[First a disclaimer: this post is a little off-topic from the rest of the blog. However my day job relates to this and I’ve been so frustrated lately I needed to speak on it. The idea has crossed my mind of opening a private school under the overarching business brand ECV so I guess it’s not too off-topic, but that idea isn’t likely to come to fruition…]
There are so many reports in the US about the education system being broken. Every time you turn around someone else is complaining or upset that America has fallen below another country in some education or graduation ranking. Then enter the pundits with their endless speculations and suggestions despite some of them having no internal experience in education outside the 16+ years they spent earning their own education some 2 or 3 decades ago. And with all the endless chatter and constant political interference things rarely get better. Here are just a few reasons why it’s broken from a current insider.
#1 – Students that feel entitled.
Millenials, the selfies generation, think that because they exist the world should be handed to them on a silver platter. But why shouldn’t they? Instant access to anything is at their fingertips. Gen Y (my gen) grew up when greed was good, Fame was a TV show (indoctrinating most of us to want it, lol) and personal computing became the norm. These kids have never known anything else.
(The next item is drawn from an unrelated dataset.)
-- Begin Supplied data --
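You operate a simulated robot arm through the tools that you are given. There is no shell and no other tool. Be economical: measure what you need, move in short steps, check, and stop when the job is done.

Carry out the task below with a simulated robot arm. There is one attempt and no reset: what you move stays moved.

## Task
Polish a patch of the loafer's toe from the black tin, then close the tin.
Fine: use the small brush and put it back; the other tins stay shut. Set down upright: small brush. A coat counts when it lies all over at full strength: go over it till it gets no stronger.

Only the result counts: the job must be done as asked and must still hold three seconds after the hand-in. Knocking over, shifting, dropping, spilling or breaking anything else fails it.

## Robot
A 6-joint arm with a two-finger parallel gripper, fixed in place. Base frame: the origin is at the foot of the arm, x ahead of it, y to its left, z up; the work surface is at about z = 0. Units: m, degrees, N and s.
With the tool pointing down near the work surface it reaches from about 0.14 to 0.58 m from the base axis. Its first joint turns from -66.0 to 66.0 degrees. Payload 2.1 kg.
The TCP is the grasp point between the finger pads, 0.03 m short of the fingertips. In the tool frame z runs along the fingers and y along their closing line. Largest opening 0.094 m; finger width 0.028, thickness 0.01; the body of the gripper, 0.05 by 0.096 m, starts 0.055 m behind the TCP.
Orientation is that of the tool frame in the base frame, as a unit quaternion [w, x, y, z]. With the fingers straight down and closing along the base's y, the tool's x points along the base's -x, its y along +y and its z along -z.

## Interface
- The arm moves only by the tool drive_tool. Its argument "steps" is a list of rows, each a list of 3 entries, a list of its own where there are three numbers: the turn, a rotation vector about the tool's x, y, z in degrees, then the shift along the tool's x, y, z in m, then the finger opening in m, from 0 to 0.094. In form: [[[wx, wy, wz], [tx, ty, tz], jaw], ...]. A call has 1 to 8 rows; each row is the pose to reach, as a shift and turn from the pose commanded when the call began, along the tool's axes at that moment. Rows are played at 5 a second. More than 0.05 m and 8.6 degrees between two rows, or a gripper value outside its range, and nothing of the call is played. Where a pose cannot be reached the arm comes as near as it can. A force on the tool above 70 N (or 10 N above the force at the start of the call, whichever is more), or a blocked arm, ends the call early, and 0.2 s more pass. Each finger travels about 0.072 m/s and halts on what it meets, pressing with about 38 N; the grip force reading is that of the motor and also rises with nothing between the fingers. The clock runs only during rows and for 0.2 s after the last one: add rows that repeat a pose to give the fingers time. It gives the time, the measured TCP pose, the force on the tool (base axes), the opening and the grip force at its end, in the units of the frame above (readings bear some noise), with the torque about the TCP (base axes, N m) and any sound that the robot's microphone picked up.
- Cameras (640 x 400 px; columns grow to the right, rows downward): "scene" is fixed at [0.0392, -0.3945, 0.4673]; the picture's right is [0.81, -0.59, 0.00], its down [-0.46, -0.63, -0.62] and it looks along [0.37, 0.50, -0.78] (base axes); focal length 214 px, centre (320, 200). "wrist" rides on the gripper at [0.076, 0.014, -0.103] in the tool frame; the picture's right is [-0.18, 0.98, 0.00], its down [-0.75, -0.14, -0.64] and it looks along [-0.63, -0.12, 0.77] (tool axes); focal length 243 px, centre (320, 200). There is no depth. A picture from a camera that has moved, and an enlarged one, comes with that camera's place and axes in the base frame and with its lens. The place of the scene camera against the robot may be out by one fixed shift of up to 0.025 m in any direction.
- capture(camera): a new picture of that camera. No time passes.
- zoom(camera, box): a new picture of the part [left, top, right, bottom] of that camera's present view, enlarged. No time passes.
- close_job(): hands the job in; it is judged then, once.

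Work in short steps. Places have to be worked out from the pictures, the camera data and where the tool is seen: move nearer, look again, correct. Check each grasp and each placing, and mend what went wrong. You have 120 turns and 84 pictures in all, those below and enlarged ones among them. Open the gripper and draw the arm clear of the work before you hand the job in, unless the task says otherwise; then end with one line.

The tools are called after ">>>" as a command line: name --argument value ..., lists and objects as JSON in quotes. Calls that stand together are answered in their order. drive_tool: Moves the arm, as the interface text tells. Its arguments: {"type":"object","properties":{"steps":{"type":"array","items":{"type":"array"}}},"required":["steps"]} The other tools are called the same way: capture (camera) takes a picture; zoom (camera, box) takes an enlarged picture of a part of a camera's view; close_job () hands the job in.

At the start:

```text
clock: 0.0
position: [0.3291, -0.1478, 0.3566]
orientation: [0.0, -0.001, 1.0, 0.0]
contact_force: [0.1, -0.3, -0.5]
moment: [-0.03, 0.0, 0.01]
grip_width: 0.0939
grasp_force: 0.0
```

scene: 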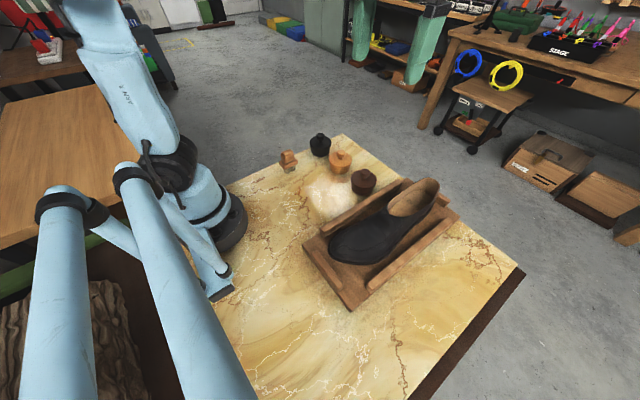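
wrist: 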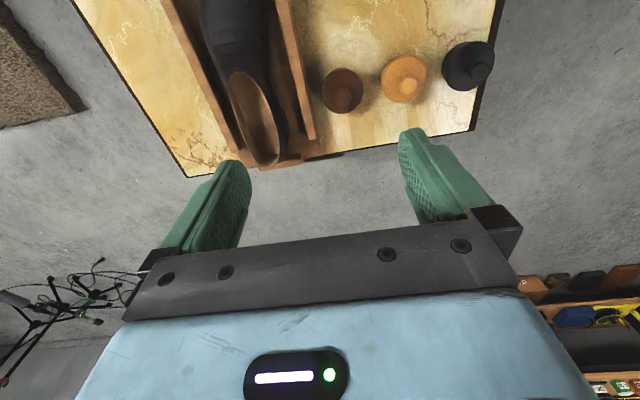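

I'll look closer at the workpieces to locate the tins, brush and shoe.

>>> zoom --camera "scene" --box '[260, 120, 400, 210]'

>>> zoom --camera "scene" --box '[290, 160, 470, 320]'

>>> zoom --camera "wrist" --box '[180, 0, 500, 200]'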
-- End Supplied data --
The problem is that they are too lazy to even use the technology and endless access at their fingertips to learn anything other than what they’re interested in not understanding or accepting that the world doesn’t work that way. Unless you have an endless supply of money to pay other people to do the things you don’t want to, you will at some point have to learn things you’re NOT interested in. Better to give in to that while in school than learn it the hard way when you hit the “real” world.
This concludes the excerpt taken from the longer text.